Russian newspaper Novaya Gazeta says it has evidence that gay people are being rounded up and held in secret prisons in the region. They face torture and degrading treatment
A number of the UN’s most senior experts on human rights called for action against the purge.
They include UN LGBT rights expert Vitit Muntarbhorn – alongside Sètondji Roland Adjovi (Chair-Rapporteur of the Working on Arbitrary Detention), Agnes Callamard (Special Rapporteur on extrajudicial, summary or arbitrary executions), Nils Melzer (Special Rapporteur on torture and other cruel, inhumane and degrading treatment or punishment) and David Kaye (Special Rapporteur on the promotion and protection the right to freedom of opinion and expression.).
The experts wrote: “We urge the authorities to put an end to the persecution of people perceived to be gay or bisexual in the Chechen Republic who are living in a climate of fear fuelled by homophobic speeches by local authorities.
“It is crucial that reports of abductions, unlawful detentions, torture, beatings and killings of men perceived to be gay or bisexual are investigated thoroughly.
“These are acts of persecution and violence on an unprecedented scale in the region, and constitute serious violations of the obligations of the Russian Federation under international human rights law.”
Much of the abuse is reported to have taken place at an unofficial detention centre close to the city of Argun.
The arrested men are subjected to physical and verbal abuse, torture including with electric shocks, beatings, insults and humiliations. They are forced to give contact details of other gay people and threatened with having their sexual orientation disclosed to their family and community – a move which could put them at risk of ‘honour killings’.
“We call on the authorities to proceed with the immediate release of everyone unlawfully detained in the Republic of Chechnya on the basis of their actual or perceived sexual orientation, to conduct prompt, thorough and impartial investigations into all suspected cases of abduction, unlawful detention, torture and unlawful killing, and to ensure that all those involved in such acts are held to account, and that victims are provided with effective remedy” the experts said.

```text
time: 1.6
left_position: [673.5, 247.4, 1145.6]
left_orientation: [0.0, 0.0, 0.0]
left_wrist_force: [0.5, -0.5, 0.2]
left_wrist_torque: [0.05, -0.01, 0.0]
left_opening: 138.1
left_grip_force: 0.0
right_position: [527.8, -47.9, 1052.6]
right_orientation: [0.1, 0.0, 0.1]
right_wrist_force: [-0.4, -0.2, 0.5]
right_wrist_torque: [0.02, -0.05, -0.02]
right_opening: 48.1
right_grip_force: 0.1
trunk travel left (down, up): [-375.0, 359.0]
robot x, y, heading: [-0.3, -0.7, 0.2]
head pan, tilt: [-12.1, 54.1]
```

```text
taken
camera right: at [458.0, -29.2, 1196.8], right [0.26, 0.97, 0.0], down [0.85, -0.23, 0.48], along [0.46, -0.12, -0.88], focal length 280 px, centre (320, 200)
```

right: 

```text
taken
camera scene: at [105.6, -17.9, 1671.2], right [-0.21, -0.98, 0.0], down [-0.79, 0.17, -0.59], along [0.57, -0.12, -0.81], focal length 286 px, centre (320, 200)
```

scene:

The UN experts are also concerned about alleged homophobic statements made by local authorities, denying the existence in the Republic of persons with so-called ‘non-traditional’ sexual orientation and condoning the killing of gay men by family members and other citizens.
The experts condemned statements by Chechen officials suggesting that gay people should be hunted down and killed and warned that such comments constituted incitement to hatred and violence.
“The Russian Federation must officially state that it does not tolerate any form of incitement to violence, social stigmatization of homosexuality or hate speech, and does not condone discrimination or violence against people based on their sexual orientation or gender identity.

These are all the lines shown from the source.